The Supreme Court of New South Wales recently considered1 the perennial issue of ownership of a solicitor’s file notes, concluding that notes made during conferences and meetings with third parties were the client’s property.
The firm which resisted disclosure of those documents was ordered to pay costs of the action.
The case, Alexiou v Alexandra White t/as HWL Ebsworth2 applied existing authorities, rather than breaking new ground but clarifies how these should be approached.
Context: HWL had previously acted for Mr Alexiou in relation to an Australian Securities and Investments Commission enquiry into the conduct of his employer. The employer had agreed to pay Mr Alexiou’s costs of the representation. Mr Alexiou was the ‘client’ within the meaning of the Solicitors’ Conduct Rules. The costs agreement was silent on ownership of documents and cost of file storage/uplift.
What are the principles?
The starting point for determining ownership of file documents remains Wentworth v De Montfort,3 which focuses the enquiry on three issues – the purpose for which a record was created, whether the client was charged for the record, and ownership of the paper upon which information resides.4
The last is difficult to apply in the context of electronic file keeping and information exchange. For want of a better alternative, principles which relied upon the concept of property in the paper passing have been translated into modern practice.
In summary, documents ‘belonging’ to the client include those:
- provided to the solicitor by third parties as the client’s agent
- prepared or acquired by the solicitor for the benefit of the client, or
- for which the client has been charged, either for the content or the copy.
Documents ‘belonging’ to the firm include those:
- prepared by the solicitor for their internal purposes, benefit or protection, for which the client was not charged
- instructions from clients to the solicitor, and
- documents sent to the solicitor, property in which was intended to pass on receipt.
The live issue before the court in this instance was whether the client had been charged for file notes concerning the solicitor’s dealings with third parties.

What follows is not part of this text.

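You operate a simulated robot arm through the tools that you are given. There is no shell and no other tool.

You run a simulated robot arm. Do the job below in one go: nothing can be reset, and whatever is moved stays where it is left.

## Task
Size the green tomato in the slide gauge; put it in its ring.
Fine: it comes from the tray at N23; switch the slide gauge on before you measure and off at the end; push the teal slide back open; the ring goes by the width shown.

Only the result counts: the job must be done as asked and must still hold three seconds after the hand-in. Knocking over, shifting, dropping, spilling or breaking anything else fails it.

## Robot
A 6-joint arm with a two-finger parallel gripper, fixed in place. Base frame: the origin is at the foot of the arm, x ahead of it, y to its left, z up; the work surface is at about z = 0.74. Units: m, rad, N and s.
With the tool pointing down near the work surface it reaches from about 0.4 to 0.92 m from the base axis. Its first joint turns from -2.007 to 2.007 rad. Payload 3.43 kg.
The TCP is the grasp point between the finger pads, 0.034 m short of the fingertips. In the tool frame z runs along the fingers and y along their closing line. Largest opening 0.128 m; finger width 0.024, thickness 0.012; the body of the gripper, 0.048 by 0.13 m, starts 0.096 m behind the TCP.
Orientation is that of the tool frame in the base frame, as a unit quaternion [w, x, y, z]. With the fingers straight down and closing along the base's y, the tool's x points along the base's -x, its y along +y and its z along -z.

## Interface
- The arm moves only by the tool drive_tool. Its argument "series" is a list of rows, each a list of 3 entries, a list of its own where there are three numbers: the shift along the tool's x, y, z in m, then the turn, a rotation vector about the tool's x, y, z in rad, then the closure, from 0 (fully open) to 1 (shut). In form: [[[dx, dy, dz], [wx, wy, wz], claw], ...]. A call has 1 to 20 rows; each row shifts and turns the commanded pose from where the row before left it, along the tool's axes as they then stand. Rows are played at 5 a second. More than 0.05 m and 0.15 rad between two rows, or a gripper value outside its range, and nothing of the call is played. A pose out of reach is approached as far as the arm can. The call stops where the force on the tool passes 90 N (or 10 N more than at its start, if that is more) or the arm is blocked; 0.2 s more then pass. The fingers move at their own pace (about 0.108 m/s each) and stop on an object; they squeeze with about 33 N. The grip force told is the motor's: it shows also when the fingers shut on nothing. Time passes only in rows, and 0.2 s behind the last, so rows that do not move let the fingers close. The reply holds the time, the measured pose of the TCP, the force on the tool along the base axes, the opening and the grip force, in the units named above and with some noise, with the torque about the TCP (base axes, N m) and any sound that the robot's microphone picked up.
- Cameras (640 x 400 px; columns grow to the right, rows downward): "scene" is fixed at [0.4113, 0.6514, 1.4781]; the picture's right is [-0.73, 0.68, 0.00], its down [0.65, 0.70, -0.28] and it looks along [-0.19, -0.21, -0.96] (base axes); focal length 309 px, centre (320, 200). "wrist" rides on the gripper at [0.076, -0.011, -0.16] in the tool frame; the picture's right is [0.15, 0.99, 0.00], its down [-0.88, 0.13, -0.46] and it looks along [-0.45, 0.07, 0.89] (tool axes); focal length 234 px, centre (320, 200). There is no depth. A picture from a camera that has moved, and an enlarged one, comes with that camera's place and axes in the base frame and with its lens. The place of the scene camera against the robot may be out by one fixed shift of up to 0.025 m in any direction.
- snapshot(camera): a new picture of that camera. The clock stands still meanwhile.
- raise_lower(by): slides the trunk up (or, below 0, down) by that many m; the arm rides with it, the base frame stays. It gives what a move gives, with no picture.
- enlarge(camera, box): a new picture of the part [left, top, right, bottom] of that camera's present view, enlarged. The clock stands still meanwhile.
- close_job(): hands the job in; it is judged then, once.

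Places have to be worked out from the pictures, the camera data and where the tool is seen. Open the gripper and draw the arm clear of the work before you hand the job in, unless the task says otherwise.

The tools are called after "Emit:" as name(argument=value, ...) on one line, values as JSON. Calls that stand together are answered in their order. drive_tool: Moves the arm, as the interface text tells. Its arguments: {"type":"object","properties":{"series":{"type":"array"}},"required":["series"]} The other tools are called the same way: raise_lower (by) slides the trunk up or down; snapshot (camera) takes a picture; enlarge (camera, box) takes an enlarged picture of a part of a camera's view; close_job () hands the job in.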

Whether a client has been ‘charged for’ a document is not as easy as it may first appear. Even if there is no line item in the bill: ‘preparing file note of meeting with A’, if the note is made during time for which the solicitor is charging, can it really be said that the client was not charged for it? Similarly, if a firm charges in billable units justified partly on the basis that there will be collateral work associated with an attendance – such as making and filing records of attendance – was the client only charged for the attendance itself?
The court in Alexiou5 concluded that – in the particular context of this retainer – the client had been charged for the meeting, so, absent evidence to the contrary he had been charged for the preparation of the notes made during the meeting. The bill made no mention of a charge for production of the note, however Justice Cavanagh did not consider such an absence persuasive.

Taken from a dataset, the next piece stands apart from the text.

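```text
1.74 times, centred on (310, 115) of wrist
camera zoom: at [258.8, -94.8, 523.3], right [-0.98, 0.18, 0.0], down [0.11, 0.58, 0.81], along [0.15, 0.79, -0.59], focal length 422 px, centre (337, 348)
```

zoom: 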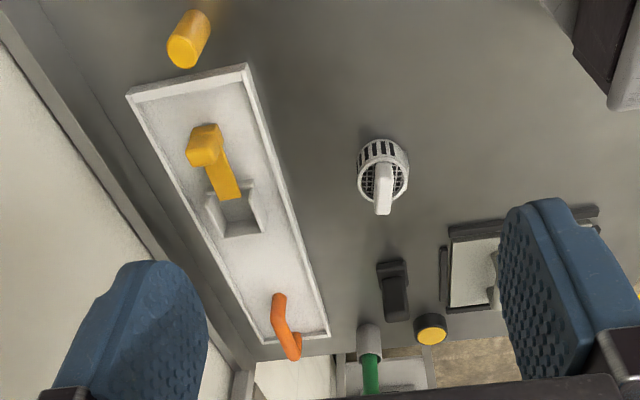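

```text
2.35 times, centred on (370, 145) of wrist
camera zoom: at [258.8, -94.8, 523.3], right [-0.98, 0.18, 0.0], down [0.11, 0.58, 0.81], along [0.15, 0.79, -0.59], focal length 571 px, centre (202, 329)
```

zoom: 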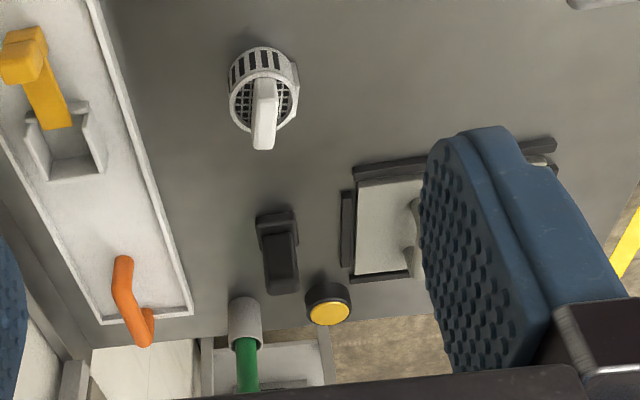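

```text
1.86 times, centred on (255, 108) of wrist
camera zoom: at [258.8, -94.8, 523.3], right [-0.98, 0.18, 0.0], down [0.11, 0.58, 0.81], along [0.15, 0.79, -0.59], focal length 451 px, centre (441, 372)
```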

One factor taken into account was a charge for a junior solicitor also present during the meeting. Justice Cavanagh noted that the making of notes of the discussion is usually a primary function of the less senior solicitor.6
Costs of file uplift
The firm suggested that it should be entitled to charge for the time it would take to ‘review’ the file in preparation for uplift. His Honour disagreed on the basis that, if the firm chose to spend time removing its own property from the file, it did so for its own benefit and must do so at its own cost. The firm was also unable to point to anything in their costs agreement which would entitle them charge for such work.7
Rules 14 and 16 of the Legal Profession Uniform Law Australian Solicitors’ Conduct Rules 20158* – were considered and applied. His Honour observed:9
“The Solicitors’ Rules guide solicitors in the conduct of their practice. The obligations of a solicitor include returning client documents to the client when requested to do so. It seems to me that this is an ordinary function of operating a professional practice. A request by a client to return client documents to him should not be met with a further costs agreement allowing the solicitor to charge an hourly rate for returning client documents to the client.”
- If you do not intend a particular record to become a client’s property, it should not be created during time paid for by the client. This fact should be expressly stated in the record.
- A timekeeping system should be able to record (and allow authors to be credited for) non-billable time spent on a file. This time is not wasted, it is important to the proper discharge of professional obligations.
- If you still print paper files, ensure that the disbursement recovery system does not automatically bill all printing allocated a particular file reference to that file.
*identical to the Australian Solicitors Conduct Rules 2012 which applies in Queensland.10
1 Alexiou v Alexandra White  NSWSC 485 (Alexiou).
3 Wentworth v De Montfort  15 NSWLR 348.
4 See Stafford Shepherd, ‘Mine or yours?’, QLS Ethics and Practice Centre, (Online, November 2011), qls.com.au/Knowledge_centre/Ethics/Resources/Client_documents_and_liens/Mine_or_yours_Proctor_Nov_2011.
5 Alexiou (n1).
6 Ibid 70.
7 Ibid 84.
8 Legal Profession Uniform Law Australian Solicitors’ Conduct Rules 2015 (NSW) rr14, 16.
9 Alexiou (n1) 87.
10 Queensland Law Society, Australian Solicitors Conduct Rules 2012 (at 1 June 2012).